Give back the whole listing exactly as shown.

> **DATASET SECTION**

==========

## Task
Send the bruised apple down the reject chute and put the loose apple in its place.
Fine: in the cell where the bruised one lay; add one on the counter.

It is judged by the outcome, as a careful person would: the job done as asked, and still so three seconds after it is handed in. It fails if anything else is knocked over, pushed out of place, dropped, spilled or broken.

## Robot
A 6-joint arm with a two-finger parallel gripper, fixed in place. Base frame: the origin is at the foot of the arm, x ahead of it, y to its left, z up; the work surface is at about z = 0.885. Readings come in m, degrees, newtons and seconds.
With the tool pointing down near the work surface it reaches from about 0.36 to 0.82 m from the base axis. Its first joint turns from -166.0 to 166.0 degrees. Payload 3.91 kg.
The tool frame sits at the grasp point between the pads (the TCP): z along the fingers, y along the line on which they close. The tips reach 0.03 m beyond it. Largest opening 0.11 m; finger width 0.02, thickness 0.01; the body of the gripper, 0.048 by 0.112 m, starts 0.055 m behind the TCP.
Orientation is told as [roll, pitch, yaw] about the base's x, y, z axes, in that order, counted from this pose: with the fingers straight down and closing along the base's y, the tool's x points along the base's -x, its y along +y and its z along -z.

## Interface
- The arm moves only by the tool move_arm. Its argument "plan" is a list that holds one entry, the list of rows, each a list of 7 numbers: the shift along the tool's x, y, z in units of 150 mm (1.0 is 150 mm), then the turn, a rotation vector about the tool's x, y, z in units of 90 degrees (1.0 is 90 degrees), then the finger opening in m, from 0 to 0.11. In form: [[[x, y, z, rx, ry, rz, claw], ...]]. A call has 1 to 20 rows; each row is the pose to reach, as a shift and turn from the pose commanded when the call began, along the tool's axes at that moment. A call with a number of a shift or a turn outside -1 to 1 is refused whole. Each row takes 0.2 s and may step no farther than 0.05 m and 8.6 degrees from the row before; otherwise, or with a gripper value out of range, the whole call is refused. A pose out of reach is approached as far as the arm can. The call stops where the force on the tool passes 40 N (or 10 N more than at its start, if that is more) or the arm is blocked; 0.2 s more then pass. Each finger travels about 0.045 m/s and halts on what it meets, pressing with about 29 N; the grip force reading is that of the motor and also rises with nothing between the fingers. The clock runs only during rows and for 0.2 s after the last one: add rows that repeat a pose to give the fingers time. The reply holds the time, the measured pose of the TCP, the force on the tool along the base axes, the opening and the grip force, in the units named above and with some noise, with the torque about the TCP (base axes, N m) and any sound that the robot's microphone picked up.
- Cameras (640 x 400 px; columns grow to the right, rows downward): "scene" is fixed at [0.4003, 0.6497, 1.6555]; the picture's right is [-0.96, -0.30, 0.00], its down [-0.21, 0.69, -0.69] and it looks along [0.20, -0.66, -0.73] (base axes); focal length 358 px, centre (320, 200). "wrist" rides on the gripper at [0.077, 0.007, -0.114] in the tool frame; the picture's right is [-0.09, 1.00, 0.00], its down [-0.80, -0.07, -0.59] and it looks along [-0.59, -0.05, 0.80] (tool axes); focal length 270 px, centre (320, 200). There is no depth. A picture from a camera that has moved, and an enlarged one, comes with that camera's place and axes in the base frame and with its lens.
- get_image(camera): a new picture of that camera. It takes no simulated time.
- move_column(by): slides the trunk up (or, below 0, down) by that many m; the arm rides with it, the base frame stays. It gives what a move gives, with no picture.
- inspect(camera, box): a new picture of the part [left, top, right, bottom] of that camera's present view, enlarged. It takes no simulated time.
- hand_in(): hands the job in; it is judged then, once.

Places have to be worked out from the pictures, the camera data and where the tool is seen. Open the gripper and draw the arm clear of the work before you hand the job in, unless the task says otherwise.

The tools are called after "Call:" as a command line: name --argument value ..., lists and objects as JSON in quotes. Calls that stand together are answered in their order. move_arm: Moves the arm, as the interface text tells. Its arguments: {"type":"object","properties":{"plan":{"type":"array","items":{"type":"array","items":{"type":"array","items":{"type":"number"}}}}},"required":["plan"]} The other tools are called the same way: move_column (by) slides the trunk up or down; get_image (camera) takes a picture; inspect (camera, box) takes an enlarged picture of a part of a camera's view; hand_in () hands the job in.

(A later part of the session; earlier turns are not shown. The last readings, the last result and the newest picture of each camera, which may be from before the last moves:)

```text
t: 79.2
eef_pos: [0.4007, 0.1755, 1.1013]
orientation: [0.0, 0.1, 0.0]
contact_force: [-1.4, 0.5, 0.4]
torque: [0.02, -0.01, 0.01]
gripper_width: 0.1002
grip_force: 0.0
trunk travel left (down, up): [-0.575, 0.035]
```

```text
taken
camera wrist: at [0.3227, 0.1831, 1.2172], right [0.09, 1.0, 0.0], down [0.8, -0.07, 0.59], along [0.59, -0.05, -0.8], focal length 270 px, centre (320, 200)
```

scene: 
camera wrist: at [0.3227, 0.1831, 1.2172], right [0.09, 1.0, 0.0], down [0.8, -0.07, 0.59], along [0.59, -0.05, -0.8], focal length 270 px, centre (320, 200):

==========

> **RESULT OF THE EXERCISE**
## Task
Send the bruised apple down the reject chute and put the loose apple in its place.
Fine: in the cell where the bruised one lay; add one on the counter.

It is judged by the outcome, as a careful person would: the job done as asked, and still so three seconds after it is handed in. It fails if anything else is knocked over, pushed out of place, dropped, spilled or broken.

## Robot
A 6-joint arm with a two-finger parallel gripper, fixed in place. Base frame: the origin is at the foot of the arm, x ahead of it, y to its left, z up; the work surface is at about z = 0.885. Readings come in m, degrees, newtons and seconds.
With the tool pointing down near the work surface it reaches from about 0.36 to 0.82 m from the base axis. Its first joint turns from -166.0 to 166.0 degrees. Payload 3.91 kg.
The tool frame sits at the grasp point between the pads (the TCP): z along the fingers, y along the line on which they close. The tips reach 0.03 m beyond it. Largest opening 0.11 m; finger width 0.02, thickness 0.01; the body of the gripper, 0.048 by 0.112 m, starts 0.055 m behind the TCP.
Orientation is told as [roll, pitch, yaw] about the base's x, y, z axes, in that order, counted from this pose: with the fingers straight down and closing along the base's y, the tool's x points along the base's -x, its y along +y and its z along -z.

## Interface
- The arm moves only by the tool move_arm. Its argument "plan" is a list that holds one entry, the list of rows, each a list of 7 numbers: the shift along the tool's x, y, z in units of 150 mm (1.0 is 150 mm), then the turn, a rotation vector about the tool's x, y, z in units of 90 degrees (1.0 is 90 degrees), then the finger opening in m, from 0 to 0.11. In form: [[[x, y, z, rx, ry, rz, claw], ...]]. A call has 1 to 20 rows; each row is the pose to reach, as a shift and turn from the pose commanded when the call began, along the tool's axes at that moment. A call with a number of a shift or a turn outside -1 to 1 is refused whole. Each row takes 0.2 s and may step no farther than 0.05 m and 8.6 degrees from the row before; otherwise, or with a gripper value out of range, the whole call is refused. A pose out of reach is approached as far as the arm can. The call stops where the force on the tool passes 40 N (or 10 N more than at its start, if that is more) or the arm is blocked; 0.2 s more then pass. Each finger travels about 0.045 m/s and halts on what it meets, pressing with about 29 N; the grip force reading is that of the motor and also rises with nothing between the fingers. The clock runs only during rows and for 0.2 s after the last one: add rows that repeat a pose to give the fingers time. The reply holds the time, the measured pose of the TCP, the force on the tool along the base axes, the opening and the grip force, in the units named above and with some noise, with the torque about the TCP (base axes, N m) and any sound that the robot's microphone picked up.
- Cameras (640 x 400 px; columns grow to the right, rows downward): "scene" is fixed at [0.4003, 0.6497, 1.6555]; the picture's right is [-0.96, -0.30, 0.00], its down [-0.21, 0.69, -0.69] and it looks along [0.20, -0.66, -0.73] (base axes); focal length 358 px, centre (320, 200). "wrist" rides on the gripper at [0.077, 0.007, -0.114] in the tool frame; the picture's right is [-0.09, 1.00, 0.00], its down [-0.80, -0.07, -0.59] and it looks along [-0.59, -0.05, 0.80] (tool axes); focal length 270 px, centre (320, 200). There is no depth. A picture from a camera that has moved, and an enlarged one, comes with that camera's place and axes in the base frame and with its lens.
- get_image(camera): a new picture of that camera. It takes no simulated time.
- move_column(by): slides the trunk up (or, below 0, down) by that many m; the arm rides with it, the base frame stays. It gives what a move gives, with no picture.
- inspect(camera, box): a new picture of the part [left, top, right, bottom] of that camera's present view, enlarged. It takes no simulated time.
- hand_in(): hands the job in; it is judged then, once.

Places have to be worked out from the pictures, the camera data and where the tool is seen. Open the gripper and draw the arm clear of the work before you hand the job in, unless the task says otherwise.

The tools are called after "Call:" as a command line: name --argument value ..., lists and objects as JSON in quotes. Calls that stand together are answered in their order. move_arm: Moves the arm, as the interface text tells. Its arguments: {"type":"object","properties":{"plan":{"type":"array","items":{"type":"array","items":{"type":"array","items":{"type":"number"}}}}},"required":["plan"]} The other tools are called the same way: move_column (by) slides the trunk up or down; get_image (camera) takes a picture; inspect (camera, box) takes an enlarged picture of a part of a camera's view; hand_in () hands the job in.

(A later part of the session; earlier turns are not shown. The last readings, the last result and the newest picture of each camera, which may be from before the last moves:)

```text
t: 79.2
eef_pos: [0.4007, 0.1755, 1.1013]
orientation: [0.0, 0.1, 0.0]
contact_force: [-1.4, 0.5, 0.4]
torque: [0.02, -0.01, 0.01]
gripper_width: 0.1002
grip_force: 0.0
trunk travel left (down, up): [-0.575, 0.035]
```

```text
taken
camera wrist: at [0.3227, 0.1831, 1.2172], right [0.09, 1.0, 0.0], down [0.8, -0.07, 0.59], along [0.59, -0.05, -0.8], focal length 270 px, centre (320, 200)
```

scene: 
camera wrist: at [0.3227, 0.1831, 1.2172], right [0.09, 1.0, 0.0], down [0.8, -0.07, 0.59], along [0.59, -0.05, -0.8], focal length 270 px, centre (320, 200):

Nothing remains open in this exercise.